Дневники, 1973-1983 - [305]
(а) Это, во-первых, психология "клиента", самого решающего, что ему от Церкви нужно и в каком виде. Он может хотеть и того, чтобы "Церковь" была его связью с родиной, детством и т.д., и того, наоборот, чтобы она была, скажем, "стопроцентно американской". Он хочет либо "русской" – полуночной Пасхи, либо "карпаторосской" – с обедней в пасхальное утро и т.д. ad infmitum[1553]. А так как он "клиент", за все платящий и содержащий на свои средства "обслуживающий" его клир, то всякое сопротивление клира, ссылки на какие-го непонятные и никому не нужные "правила" и на "дисциплину" кажутся ему, клиенту, абсолютно ненужными, злой волей священника, проявлением его "властолюбия".
(б) Это, во-вторых, психология "церковного активиста" – "помогающего" Церкви, активного члена организации. Это Церковь ему сказала, что суть его мирянства – в "обслуживании" им нужд Церкви, что он должен "помогать" Церкви. Вот он и помогает. Поскольку, однако, "работа" эта главным образом "административная", "хозяйственная", "финансовая" – он не понимает, почему "клир" должен руководить ею…
Целью Церкви стала сама Церковь, ее организация, ее "благосостояние", ее "успех".
Суббота, 1 мая 1982
Продолжение. Западная Церковь участие в жизни "мира" поняла как "клерикальную власть" над миром, когда же "мир" власть эту отверг – она прибегла к прямому участию в политике : сначала "правой", потом "левой". Но это участие обрекает христианский Запад на своего рода шизофрению. Ибо та "политика", в которой Церковь принимает участие, так сказать, a part entiere[1554] горизонтом своим имеет – и не может не иметь – только "мир сей". Эсхатология тут сведена к утопии, но утопия с христианской точки зрения есть не только ошибка, но и ересь , подлинная ересь нашего времени. Ересь тем, что ударение в ней перенесено с личности, с человека на "структуры" – общественные, идеологические и т.д. Не случайно те христиане, что всецело отдаются утопии и борьбе за нее, принимают марксизм, "исходят" в своем поведении из "классовой борьбы", одним словом – целиком принимают идейно-эмоциональную сущность "утопизма". Подлинная христианская эсхатология здесь не только замалчивается, но и отвергается, но и обличается как постыдное пятно на исторической Церкви. Эсхатологическая сущность и функция Церкви ("в мире сем, но не от мира сего") замалчивается, и Церковь постепенно отождествляется с одним из средств в борьбе за "свободу, равенство и братство", за защиту "третьего мира", за любую "утопию", написанную на тех или иных "знаменах".

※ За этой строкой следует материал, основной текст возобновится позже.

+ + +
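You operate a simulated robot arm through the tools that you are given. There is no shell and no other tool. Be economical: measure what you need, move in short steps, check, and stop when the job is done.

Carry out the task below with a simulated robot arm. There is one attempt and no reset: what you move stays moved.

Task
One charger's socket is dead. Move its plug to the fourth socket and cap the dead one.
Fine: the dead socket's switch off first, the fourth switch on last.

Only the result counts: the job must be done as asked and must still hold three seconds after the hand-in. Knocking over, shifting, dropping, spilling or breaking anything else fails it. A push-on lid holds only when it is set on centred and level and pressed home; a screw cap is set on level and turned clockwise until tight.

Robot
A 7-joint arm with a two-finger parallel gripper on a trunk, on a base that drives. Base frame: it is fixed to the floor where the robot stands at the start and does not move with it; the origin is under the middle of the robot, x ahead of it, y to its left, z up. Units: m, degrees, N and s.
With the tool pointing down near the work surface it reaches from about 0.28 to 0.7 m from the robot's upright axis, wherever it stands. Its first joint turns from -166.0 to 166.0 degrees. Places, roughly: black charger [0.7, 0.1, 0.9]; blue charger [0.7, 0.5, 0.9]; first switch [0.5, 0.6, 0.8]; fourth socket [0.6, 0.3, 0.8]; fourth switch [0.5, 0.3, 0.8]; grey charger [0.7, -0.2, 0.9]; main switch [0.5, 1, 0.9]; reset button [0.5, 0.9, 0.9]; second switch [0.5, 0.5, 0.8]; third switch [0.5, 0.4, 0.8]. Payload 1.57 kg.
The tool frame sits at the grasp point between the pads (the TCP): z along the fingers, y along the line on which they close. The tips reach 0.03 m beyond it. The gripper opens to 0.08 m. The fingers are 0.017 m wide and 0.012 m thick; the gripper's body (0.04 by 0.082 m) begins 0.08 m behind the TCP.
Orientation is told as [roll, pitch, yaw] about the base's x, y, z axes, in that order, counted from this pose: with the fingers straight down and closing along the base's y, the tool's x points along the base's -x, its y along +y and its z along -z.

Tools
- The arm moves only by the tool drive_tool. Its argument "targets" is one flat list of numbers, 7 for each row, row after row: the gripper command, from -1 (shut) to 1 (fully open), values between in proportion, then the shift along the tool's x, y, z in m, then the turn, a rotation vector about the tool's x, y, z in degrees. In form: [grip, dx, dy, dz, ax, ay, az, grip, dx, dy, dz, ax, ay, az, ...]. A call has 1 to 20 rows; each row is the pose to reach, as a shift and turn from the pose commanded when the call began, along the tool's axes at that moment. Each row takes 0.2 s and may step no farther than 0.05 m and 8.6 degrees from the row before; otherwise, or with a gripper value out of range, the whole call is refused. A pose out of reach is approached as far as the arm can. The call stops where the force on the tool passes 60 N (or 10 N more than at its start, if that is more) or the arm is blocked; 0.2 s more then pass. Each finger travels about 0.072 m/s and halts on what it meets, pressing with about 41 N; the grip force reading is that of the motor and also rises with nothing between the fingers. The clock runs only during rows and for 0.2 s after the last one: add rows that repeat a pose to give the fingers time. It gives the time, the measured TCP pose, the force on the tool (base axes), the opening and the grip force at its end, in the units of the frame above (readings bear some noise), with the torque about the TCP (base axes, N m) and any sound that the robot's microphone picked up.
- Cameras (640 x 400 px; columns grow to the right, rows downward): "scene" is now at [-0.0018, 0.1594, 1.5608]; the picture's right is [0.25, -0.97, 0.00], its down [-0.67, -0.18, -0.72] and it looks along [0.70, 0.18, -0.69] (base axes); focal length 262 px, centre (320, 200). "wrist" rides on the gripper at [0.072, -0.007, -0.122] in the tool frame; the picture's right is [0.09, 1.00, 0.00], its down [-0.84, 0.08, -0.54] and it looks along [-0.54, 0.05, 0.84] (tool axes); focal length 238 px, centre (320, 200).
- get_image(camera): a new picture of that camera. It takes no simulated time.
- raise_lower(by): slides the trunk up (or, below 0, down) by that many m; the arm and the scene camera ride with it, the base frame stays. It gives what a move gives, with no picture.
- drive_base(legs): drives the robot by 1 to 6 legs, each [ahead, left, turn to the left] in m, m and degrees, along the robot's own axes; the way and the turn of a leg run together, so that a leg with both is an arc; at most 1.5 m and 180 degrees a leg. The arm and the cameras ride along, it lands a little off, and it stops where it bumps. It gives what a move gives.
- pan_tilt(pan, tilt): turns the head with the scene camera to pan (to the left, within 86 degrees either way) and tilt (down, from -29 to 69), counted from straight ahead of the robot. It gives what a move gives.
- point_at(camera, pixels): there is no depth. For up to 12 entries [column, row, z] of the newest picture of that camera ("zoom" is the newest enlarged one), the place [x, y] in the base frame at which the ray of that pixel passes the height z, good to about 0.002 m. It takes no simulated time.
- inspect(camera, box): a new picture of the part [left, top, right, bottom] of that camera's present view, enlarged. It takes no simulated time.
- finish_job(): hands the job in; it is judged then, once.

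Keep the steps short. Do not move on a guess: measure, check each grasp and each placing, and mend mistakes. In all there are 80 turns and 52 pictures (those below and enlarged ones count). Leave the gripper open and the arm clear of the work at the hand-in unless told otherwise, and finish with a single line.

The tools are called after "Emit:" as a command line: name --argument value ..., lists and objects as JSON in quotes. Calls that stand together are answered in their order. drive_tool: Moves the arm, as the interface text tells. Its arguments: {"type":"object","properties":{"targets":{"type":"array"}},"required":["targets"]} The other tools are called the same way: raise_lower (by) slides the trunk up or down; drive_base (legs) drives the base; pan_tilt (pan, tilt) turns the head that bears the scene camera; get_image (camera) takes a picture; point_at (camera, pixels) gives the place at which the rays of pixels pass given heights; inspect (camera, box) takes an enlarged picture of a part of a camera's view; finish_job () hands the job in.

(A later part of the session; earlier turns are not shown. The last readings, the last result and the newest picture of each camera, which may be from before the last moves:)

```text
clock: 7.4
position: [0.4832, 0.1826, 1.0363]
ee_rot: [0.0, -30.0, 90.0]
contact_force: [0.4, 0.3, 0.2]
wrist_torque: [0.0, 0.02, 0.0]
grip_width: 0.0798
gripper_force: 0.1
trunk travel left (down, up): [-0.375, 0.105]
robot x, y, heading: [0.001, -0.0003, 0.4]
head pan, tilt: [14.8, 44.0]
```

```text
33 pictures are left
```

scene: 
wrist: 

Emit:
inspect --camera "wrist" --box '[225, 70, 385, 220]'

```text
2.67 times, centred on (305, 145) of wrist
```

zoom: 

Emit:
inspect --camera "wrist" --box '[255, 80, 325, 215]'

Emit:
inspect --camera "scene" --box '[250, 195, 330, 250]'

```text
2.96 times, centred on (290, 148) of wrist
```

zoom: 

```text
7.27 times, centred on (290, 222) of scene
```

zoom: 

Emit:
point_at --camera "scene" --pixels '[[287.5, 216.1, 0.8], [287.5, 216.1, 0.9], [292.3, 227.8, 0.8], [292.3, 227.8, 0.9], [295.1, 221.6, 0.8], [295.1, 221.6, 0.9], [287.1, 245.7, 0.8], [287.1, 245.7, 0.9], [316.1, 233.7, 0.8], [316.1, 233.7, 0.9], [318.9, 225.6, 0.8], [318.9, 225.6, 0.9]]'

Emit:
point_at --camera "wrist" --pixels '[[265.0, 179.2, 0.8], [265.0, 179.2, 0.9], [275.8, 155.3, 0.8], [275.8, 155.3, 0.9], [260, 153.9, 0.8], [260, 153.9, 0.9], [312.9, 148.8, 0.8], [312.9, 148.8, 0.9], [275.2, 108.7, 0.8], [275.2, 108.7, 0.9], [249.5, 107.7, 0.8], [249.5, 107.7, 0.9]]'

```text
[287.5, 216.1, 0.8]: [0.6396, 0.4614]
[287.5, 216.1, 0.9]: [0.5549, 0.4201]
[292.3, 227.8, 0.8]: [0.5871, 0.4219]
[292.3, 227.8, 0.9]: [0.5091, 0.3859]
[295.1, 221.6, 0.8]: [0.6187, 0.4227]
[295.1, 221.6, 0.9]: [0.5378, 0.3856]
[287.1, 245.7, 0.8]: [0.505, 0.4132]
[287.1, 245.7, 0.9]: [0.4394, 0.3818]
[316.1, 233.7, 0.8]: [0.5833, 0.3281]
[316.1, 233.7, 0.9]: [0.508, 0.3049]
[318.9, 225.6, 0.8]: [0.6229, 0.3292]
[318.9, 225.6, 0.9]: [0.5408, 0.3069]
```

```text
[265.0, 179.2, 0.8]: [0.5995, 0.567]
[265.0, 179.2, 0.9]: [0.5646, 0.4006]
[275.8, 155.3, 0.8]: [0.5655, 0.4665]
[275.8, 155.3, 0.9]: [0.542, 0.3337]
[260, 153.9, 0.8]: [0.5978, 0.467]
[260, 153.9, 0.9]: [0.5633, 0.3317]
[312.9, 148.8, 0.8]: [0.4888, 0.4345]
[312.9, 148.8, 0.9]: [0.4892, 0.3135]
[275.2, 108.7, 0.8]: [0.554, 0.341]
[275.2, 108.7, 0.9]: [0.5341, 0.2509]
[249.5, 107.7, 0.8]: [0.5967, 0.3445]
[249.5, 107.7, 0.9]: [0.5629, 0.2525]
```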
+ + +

Православным этот уход в "борьбу" и в "утопию" остается чуждым. Но опять-таки не потому, что они остались верными эсхатологической антиномии христианства, а из-за постепенного перерождения Православия либо в клерикальную, ритуальную и магическую "религию", либо же в мироотвергающую "духовность". Под "клерикализмом" я разумею здесь не власть клира над мирянами (этой власти клир давно уже не имеет), а ту сосредоточенность на "церкви" и "церковности", на "администрации" и пр., о которой я писал вчера. Целью христианской общины становится она сама. И не случайно так модно сейчас дебатировать вопрос о "lay ministries"[1555], о мирянах как своего рода разбавленном, разведенном "клире". Чем занимаются церковные "центры": синоды, департаменты и т.д.? "Церковными делами": дипломатией, финансами, назначением и переводом клириков и т.д. Откуда бездонная скука и нищета церковной "прессы": из сведения "содержания" церковной жизни к торжествам, юбилеям, собраниям и т.д.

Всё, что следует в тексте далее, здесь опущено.